◆ **Text to read**:
========================================================================

Tips for First-Time Homebuyers

Home-price adjustments in markets around the country have opened doors of opportunity for many renters. If you are transitioning from renter to homeowner, the prospect of making such a large investment may be exciting, while at the same time overwhelming. But it doesn’t have to be. Here are six common mistakes to avoid.

1. Not understanding the homebuying process. Educate yourself. Find a homebuyer seminar that you can attend or research online. The U.S. Department of Housing and Urban Development Web site (www.hud.gov) has an entire section devoted to homebuyers with common questions of first-time homebuyers, mortgage and home-buying programs information, downloadable tools such as a wish list and home-shopping checklist, tips on selecting a real estate professional, etc.

2. Not asking questions. There are many facets and intricacies to the homebuying process, so although you may gain a basic knowledge, you will still have questions. Don’t hesitate to let your real estate professional know that you are new to the process. Make sure you choose a sales professional who is willing to spend time with you and walk you through the entire process. He or she will expect you to have questions at each step—from house hunting, to making an offer to the closing. Remember, this is one of the largest financial transactions of your life, so you want to have a clear understanding of what’s going on.

3. Buying on impulse. Don’t feel pressured into making an offer on the first home you see. Buyers, especially first-timers, may be impressed by the first two or three homes they view. Look at a good selection. List the positives and negatives about each home. Narrow the prospects to three or four and then return for a closer look. When you decide to make a bid on a property, work with your real estate professional to get all of your questions answered before making an offer. But don’t wait too long to make an offer. The longer you wait, the greater the chance other prospective buyers may place offers, making it harder for you to negotiate a good deal.

========================================================================

◆ **Data segment**:
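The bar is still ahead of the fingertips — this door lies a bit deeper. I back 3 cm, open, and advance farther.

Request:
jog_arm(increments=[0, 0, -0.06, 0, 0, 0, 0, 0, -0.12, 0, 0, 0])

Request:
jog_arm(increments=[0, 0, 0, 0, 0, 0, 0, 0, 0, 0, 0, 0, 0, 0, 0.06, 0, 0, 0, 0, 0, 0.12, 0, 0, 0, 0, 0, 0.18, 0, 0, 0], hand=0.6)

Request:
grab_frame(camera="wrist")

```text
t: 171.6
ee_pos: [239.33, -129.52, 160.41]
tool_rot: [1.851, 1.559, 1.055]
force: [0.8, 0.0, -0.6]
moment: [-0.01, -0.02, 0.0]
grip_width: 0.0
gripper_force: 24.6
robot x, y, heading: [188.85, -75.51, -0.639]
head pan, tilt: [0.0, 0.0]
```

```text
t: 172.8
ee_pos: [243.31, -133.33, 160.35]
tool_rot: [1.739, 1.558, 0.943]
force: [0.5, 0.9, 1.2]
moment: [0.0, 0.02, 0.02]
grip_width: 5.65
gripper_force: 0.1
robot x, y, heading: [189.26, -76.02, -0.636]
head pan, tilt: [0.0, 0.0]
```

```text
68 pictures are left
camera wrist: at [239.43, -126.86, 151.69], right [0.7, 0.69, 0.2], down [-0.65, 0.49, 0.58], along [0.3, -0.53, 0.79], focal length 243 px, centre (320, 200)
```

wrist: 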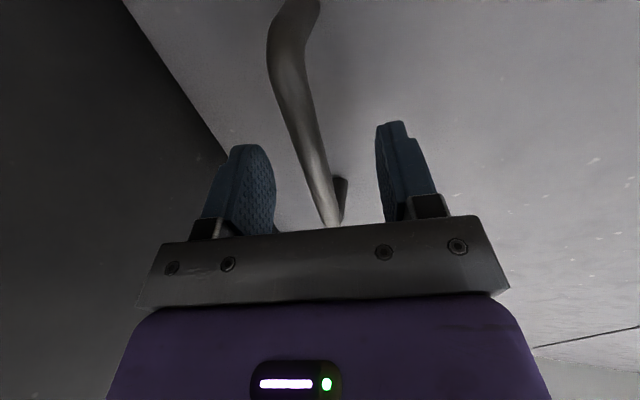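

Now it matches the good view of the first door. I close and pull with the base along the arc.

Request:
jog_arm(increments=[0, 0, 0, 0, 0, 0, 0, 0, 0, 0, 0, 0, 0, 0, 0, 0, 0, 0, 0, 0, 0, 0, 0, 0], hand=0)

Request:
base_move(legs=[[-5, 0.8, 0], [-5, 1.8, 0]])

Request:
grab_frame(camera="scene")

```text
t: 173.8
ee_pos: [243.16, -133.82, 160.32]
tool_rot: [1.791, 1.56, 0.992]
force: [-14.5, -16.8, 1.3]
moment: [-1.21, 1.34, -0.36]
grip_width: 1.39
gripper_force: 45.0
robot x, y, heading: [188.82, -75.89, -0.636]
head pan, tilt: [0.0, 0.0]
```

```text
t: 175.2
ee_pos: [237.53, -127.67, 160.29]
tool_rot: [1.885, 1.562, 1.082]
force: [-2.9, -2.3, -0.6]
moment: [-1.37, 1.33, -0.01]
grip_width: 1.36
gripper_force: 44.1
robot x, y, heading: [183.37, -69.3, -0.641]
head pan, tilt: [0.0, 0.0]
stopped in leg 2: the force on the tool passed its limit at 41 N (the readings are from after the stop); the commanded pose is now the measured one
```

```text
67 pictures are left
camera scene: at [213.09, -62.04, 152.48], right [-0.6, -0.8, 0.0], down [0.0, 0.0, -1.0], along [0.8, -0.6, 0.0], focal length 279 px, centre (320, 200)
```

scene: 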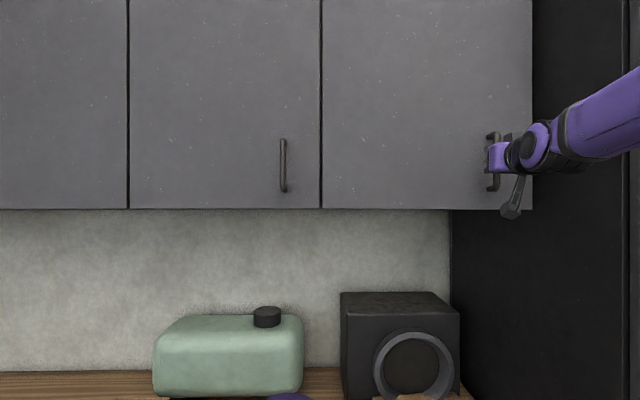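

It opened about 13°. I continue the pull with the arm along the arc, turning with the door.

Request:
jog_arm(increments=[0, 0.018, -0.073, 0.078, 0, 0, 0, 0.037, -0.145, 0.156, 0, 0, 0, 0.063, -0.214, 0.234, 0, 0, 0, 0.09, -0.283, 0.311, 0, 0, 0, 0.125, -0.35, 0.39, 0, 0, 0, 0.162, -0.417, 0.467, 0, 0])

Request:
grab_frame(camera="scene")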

========================================================================

◆ **Work to complete**: Repeat the text to read that opens with "Tips for First-Time" in full.

◆ **Correct response**:
Tips for First-Time Homebuyers

Home-price adjustments in markets around the country have opened doors of opportunity for many renters. If you are transitioning from renter to homeowner, the prospect of making such a large investment may be exciting, while at the same time overwhelming. But it doesn’t have to be. Here are six common mistakes to avoid.

1. Not understanding the homebuying process. Educate yourself. Find a homebuyer seminar that you can attend or research online. The U.S. Department of Housing and Urban Development Web site (www.hud.gov) has an entire section devoted to homebuyers with common questions of first-time homebuyers, mortgage and home-buying programs information, downloadable tools such as a wish list and home-shopping checklist, tips on selecting a real estate professional, etc.

2. Not asking questions. There are many facets and intricacies to the homebuying process, so although you may gain a basic knowledge, you will still have questions. Don’t hesitate to let your real estate professional know that you are new to the process. Make sure you choose a sales professional who is willing to spend time with you and walk you through the entire process. He or she will expect you to have questions at each step—from house hunting, to making an offer to the closing. Remember, this is one of the largest financial transactions of your life, so you want to have a clear understanding of what’s going on.

3. Buying on impulse. Don’t feel pressured into making an offer on the first home you see. Buyers, especially first-timers, may be impressed by the first two or three homes they view. Look at a good selection. List the positives and negatives about each home. Narrow the prospects to three or four and then return for a closer look. When you decide to make a bid on a property, work with your real estate professional to get all of your questions answered before making an offer. But don’t wait too long to make an offer. The longer you wait, the greater the chance other prospective buyers may place offers, making it harder for you to negotiate a good deal.